Paul Elliott’s review published on Letterboxd:
Lucio Fulci assigns an agitated manner to his direction in bringing this tale of Carol Hammond, a daughter of a British politician implicated in the murder of a decadent neighbour which she perceived in a nightmare.
The screenplay co-written by Fulci ensures that it reaches many of the primary requisites of giallo, especially the excessive violence and salacious fantasy scenarios, which he places first and foremost on the schedule ahead of narrative logic. His employment of filling the screen with fluctuating POV shots and surrealist sequences together with making the most of reflective veneers helped to position him as one of the first filmmakers to capitalise on the trend of the genre, just as they caught financial traction at the Italian box office.

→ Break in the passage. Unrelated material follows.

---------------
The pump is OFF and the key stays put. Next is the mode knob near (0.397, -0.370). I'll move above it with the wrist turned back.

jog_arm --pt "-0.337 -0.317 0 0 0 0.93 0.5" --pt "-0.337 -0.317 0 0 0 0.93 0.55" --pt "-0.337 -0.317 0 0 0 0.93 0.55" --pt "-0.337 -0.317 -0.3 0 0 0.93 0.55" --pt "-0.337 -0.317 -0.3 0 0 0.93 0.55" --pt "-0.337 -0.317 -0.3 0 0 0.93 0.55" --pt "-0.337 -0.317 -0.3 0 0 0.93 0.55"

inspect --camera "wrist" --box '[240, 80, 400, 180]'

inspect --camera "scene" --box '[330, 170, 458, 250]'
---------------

Fulci continually allows the cinematography of Luigi Kuveiller space to undertake a few experimental aspects, and there's a good general use of external locations, including a terrific chase sequence where Carol is chased through Alexander Palace by an aggressor. Unfortunately, Fulci allows his personal feelings to interfere with the portrayal of some of his characters, which function as two-dimensional caricatures, and his disapproving view of counter-culture, inflated as a means of amusement, invariably exasperates after a while.
The feverish editing by Giorgio Serrallonga adds a considerable amount to the underlying aspect of the perceived respectabilities of the middle classes colliding with the counter culture of the period chiming through the majority of the narrative, as does the score by Ennio Morricone which is mostly slanted towards free jazz flavours while still incorporating his more common reflective characteristics.